● **Written instruction 1**
Locate "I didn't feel" and "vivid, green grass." in the article, and write out these words with everything between them.
● **Written instruction 2**
Resume the article where it left off.

===== Article

I heard the wind rioting the trees, their branches scraping
against the window and sensed, before opening my eyes, that it was almost
dawn. No rain hitting the windowpane -- yet. There was always a
possibility of rain in Ireland.
Morning in Maynooth was another word for gray. Until living
there, I never knew it came in so many shades: the bark on the trees the
color of granite, the streets like wet ash, the sky a leaden
blanket. During my year studying at the liberal arts college there, I
spent much of my time in a two-story row house, the first house on Convent
Lane. I sometimes contemplated the irony of that name as John snored
softly next to me. Even though I had been raised Catholic, the excitement
and intensity I felt being with him left no room for guilt. Our affair
had begun unexpectedly, and sometimes I still felt a slight thrill of
surprise at seeing him in the bed.
Now, a four-lane highway passes through Maynooth, but when I studied
there in 1988 it was a village, with one main street that was just another
stretch on the "Dublin-Galway Road." At one point, Maynooth had been one
of the spiritual centers of Europe, with its large seminary. But in the
late 1970s a secular "arts block" was added to the college, and the town
was inundated with less religiously minded students. Every morning, the
train deposited a swarm of them, wearing black Doc Martins and toting
sage-colored canvas backpacks. Just as many more, like John, lived in
accommodations in town.
If not for the college, Maynooth might well have
withered. Instead, there was an appealing bustle to Main Street and a
great deal of activity at the Quinnsworth supermarket, around
the corner from Convent Lane -- especially on auction day, when we
occasionally heard cattle lowing from the market behind it.
My last morning in Ireland, I was up early and restless in
the single bed. Rather than wake John, I slid out the end, threw on a
T-shirt and socks and went down to the kitchen. Because I was leaving,
everything around me was weighted with significance. A bluish light
filtered in the window, and I paused on the stairs, imagining John and his
friends sitting in the chairs, cans of Foster's in their hands, a halo of
smoke wreathing their heads. They were singing "Where Do You Go to My
Lovely?" and taking turns making up verses. I sat in a scratchy green
chair, remembering the late-night after-bar gatherings that would now go on
without me.
I didn't feel ready to go. I was afraid of losing this person
I'd become, this person singing songs and drinking lager in the living
room. But I had to go, had to return to my small, Catholic college in
the Midwest. Many years would pass before I realized that a part of me was saved by leaving.
It's a fairy tale every girl knows: The prince sweeps you off your feet, and
you want to be with him so badly you would -- and sometimes have
to -- sacrifice too much.
The wind was blowing the day I met John, which in itself was
nothing special. Wind fills my memories from the year I spent studying in
Ireland, whipping my hair around my face, shaking windows. The sound of
it in my ears, deafening me, is as real and constant as the vivid, green grass.

==========
===== Supplied information

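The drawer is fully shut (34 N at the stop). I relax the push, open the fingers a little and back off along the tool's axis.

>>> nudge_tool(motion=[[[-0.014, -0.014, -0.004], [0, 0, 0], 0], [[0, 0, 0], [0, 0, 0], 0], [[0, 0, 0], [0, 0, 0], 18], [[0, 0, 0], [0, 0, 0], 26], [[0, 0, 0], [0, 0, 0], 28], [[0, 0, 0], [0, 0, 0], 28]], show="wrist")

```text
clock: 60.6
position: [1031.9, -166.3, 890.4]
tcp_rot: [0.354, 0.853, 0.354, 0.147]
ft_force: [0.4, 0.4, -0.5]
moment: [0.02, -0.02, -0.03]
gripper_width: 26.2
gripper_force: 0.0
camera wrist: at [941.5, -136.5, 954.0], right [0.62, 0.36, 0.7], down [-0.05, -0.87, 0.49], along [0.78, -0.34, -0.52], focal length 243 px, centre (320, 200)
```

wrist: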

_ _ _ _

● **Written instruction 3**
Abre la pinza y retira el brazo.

==========

● **Exercise result 1**
I didn't feel ready to go. I was afraid of losing this person
I'd become, this person singing songs and drinking lager in the living
room. But I had to go, had to return to my small, Catholic college in
the Midwest. Many years would pass before I realized that a part of me was saved by leaving.
It's a fairy tale every girl knows: The prince sweeps you off your feet, and
you want to be with him so badly you would -- and sometimes have
to -- sacrifice too much.
The wind was blowing the day I met John, which in itself was
nothing special. Wind fills my memories from the year I spent studying in
Ireland, whipping my hair around my face, shaking windows. The sound of
it in my ears, deafening me, is as real and constant as the vivid, green grass.

● **Exercise result 2**
Now, I struggle to write anything about that first meeting that
is not clichid. I would like to say that his eyes were the same gray as
the sky. That he stood like James Dean and looked up with a sidelong
glance. I can say that the day I met him I still thought I was in
love with someone else. Someone kind. Someone whom parents always hope
their daughters will fall in love with -- a law student who had never taken
my breath away. Not like John did.
Ireland went straight to my head and I wanted desperately to make
myself belong. With John, I thought I did. The student union was hung with a thick
web of smoke, and the windows were fogged over from body
heat. We sat at the bar, both clutching a Guinness, our bodies
turned toward the large screen at the front of the room. Packy Bonner
and "the lads" were playing Spain to qualify for the World Cup. I was
wedged between Irish college students, my lectures completely
forgotten. Ireland scored with three minutes remaining and the place
erupted. Everyone jumped up with a roar, sloshing beer as they hugged the
body, any body, next to them. John downed his pint, wiped his mouth with
the back of his hand, kissed me hard and nodded toward the door. His
mother had gotten us tickets to the Gate Theatre in Dublin and we had
plans to hitchhike in. As we hurried across campus, another roar spilled
from the union. I was flushed and excited and I wanted us to return to
the crowded pub. I had become one of them, if only temporarily, and
leaving was like breaking a spell.
But then we were at the Gate Theatre watching "Twelfth Night," a
Joe Dowling interpretation set in the 1930s. Although the setting had
changed, the ending did not. As with all of Shakespeare's romantic
comedies, everyone ended up with his or her true love. It was just that
simple -- love prevailed and everyone was happy. It was just that simple.
Coming home that night, John and I sat on the top of a green
double-decker bus, the 67a, which took the long way home through
Leixlip. As the bus careered through the darkness, large old trees
suddenly loomed and scraped their branches against the bus windows as if
trying to claw their way in. In the top of the bus we swayed and rocked
as it barreled through the twists of that narrow road. It felt like a
carnival ride, exhilarating and terrifying, but without the
promise of a simple ending. It was a feeling I became accustomed to that
year with John.
In Ireland it seemed as if I never slept. I nearly gave up
attending lectures, but still felt full with the things I was learning.
In the middle of the night, side by side in the bed, John read
Yeats to me and explained the Celtic references, the myths I did not
know. "The Song of the Wandering Aengus" was my favorite because of this
line: "I went into the wood/because a fire was in my head." This was how
I felt those days, as if I had a fire in my head. When he read "Adam's
Rib" I imagined myself as Maude Gonne sitting in my garden at Coole,
calling W.B. Yeats "Willy."
As John read, I would trace the sparse, black hairs on his
chest, the two splotchy, brown scars: a result of a childhood fall from a
slide.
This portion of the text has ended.